During the course of the day, Billu ran on adrenalin. They had not eaten anything at the airport since their arrival. Food was the last thing that he could think of with his anxious state of mind. Around 1 pm, an announcement on the PA system said that a Srinagar bound plane had left Delhi, via Chandigarh, and the passengers should form a queue for checking-in. This caused a buzz among those who had confirmed tickets. After the confirmed ticketed passengers were checked in, the queue of the waitlisted passengers started moving. Billu prayed for luck! With each minute, his impatience and anxiety increased. His belching became too frequent and his heart raced faster out of sheer desperation.

As an anticlimax, around 2.30 pm, the ticketing window closed and he was very close to the window at that time. So near and yet so far!

An old time photograph of Kashmir muslims and pandits in Habba Kadal.

Billu felt petrified and cursed his luck, with tears of desperation in his eyes. He approached the airline staff and requested for their special consideration. He was advised that the waitlisted passengers also had a good chance to travel if a scheduled (Airbus) flight from Bombay would take off for Srinagar. The airline personnel further explained that, as the Airbus plane had advanced night landing system, unlike a Boeing plane, it could land at the Srinagar airport even in darkness. This was great news. He thanked God; all was not lost yet. He prayed harder and promised, if he managed to reach Delhi that evening, he would first visit the Hanuman temple at Connaught Place.

In Kashmir, in the pre-1990 era, since the Maharaja’s days, butcher shops used to be generally closed on Tuesdays. Being an animal lover and vegetarian since his childhood, Billu had been a great devotee of Lord Hanuman. As luck would have it, around 4 pm, an announcement was made on the PA system that the Airbus flight from Bombay had taken off and was on its way to Srinagar. The waitlisted passengers were accordingly advised to queue up for ticketing purposes. This announcement sounded like a God-sent message, so sweet. He received confirmed tickets and boarding cards. After the security check, they settled in the departure lounge.

After some minutes, to his amazement, they were joined by some passengers who had been issued boarding cards for the earlier flight.

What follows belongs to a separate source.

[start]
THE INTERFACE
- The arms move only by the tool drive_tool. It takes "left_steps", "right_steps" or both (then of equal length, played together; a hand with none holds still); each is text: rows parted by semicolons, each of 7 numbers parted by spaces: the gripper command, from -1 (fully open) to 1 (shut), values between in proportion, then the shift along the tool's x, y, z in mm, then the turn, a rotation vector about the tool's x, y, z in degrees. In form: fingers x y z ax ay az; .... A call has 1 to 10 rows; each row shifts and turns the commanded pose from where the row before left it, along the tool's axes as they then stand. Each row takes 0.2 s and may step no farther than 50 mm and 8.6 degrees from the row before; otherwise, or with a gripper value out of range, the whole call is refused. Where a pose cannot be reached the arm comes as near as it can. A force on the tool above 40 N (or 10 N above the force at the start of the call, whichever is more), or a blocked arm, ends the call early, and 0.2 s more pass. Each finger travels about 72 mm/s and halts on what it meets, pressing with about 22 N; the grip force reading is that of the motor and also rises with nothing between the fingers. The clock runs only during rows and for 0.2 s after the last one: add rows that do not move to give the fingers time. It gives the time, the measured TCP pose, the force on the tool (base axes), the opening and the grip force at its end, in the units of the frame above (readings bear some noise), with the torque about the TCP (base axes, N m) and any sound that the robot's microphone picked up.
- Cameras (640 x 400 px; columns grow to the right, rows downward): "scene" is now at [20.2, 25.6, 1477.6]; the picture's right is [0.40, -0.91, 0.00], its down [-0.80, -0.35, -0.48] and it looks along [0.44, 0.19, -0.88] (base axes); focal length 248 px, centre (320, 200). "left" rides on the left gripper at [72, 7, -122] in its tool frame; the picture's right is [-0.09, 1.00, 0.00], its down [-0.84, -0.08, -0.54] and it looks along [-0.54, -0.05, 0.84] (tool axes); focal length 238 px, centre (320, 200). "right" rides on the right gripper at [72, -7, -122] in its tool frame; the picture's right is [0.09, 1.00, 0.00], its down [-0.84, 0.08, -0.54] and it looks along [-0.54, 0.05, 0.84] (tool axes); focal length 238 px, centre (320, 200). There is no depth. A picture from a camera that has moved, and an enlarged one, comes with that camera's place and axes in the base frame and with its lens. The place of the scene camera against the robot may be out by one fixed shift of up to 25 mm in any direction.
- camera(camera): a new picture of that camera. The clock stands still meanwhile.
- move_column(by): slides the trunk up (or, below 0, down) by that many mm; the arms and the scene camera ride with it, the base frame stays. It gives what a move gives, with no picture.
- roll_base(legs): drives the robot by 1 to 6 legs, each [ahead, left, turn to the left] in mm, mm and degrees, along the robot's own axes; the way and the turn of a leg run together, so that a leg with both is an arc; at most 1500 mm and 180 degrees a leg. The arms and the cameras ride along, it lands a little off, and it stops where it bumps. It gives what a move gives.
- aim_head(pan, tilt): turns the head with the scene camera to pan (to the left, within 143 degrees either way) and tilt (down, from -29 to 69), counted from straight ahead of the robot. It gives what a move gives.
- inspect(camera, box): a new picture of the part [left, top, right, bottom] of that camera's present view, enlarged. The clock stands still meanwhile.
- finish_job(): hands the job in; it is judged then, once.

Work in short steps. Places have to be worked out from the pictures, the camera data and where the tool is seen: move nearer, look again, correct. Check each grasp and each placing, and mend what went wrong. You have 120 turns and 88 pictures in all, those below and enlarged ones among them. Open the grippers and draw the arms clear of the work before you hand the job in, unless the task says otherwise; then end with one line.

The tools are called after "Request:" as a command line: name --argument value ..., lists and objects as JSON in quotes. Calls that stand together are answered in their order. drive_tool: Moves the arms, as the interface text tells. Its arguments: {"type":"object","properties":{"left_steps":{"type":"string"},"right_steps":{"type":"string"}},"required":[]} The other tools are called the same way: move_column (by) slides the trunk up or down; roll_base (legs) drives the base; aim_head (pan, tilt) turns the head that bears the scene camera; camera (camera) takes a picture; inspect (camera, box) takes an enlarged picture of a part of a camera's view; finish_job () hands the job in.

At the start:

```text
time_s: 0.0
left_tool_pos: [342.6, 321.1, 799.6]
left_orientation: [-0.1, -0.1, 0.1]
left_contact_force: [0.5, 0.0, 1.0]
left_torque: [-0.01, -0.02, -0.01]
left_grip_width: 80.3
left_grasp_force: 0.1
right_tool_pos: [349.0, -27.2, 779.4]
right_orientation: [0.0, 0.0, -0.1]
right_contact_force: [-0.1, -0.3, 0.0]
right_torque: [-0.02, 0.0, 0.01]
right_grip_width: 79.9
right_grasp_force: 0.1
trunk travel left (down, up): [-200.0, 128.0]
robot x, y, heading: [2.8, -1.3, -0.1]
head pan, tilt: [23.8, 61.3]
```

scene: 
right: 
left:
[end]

Reportedly, that flight did not arrive, as the pilot had refused to take off from Chandigarh due to bad weather conditions in the area. So, only those passengers from that flight, who had connecting flights from Delhi to other parts of the country, had been issued boarding cards for the Airbus flight. He realized how lucky he had been! If he would have succeeded in getting seats on the earlier (now cancelled) flight, he would have been stuck in Srinagar because he did not have any connecting flight from Delhi. He thanked God once again and realized whatever happens; happens for one’s own good!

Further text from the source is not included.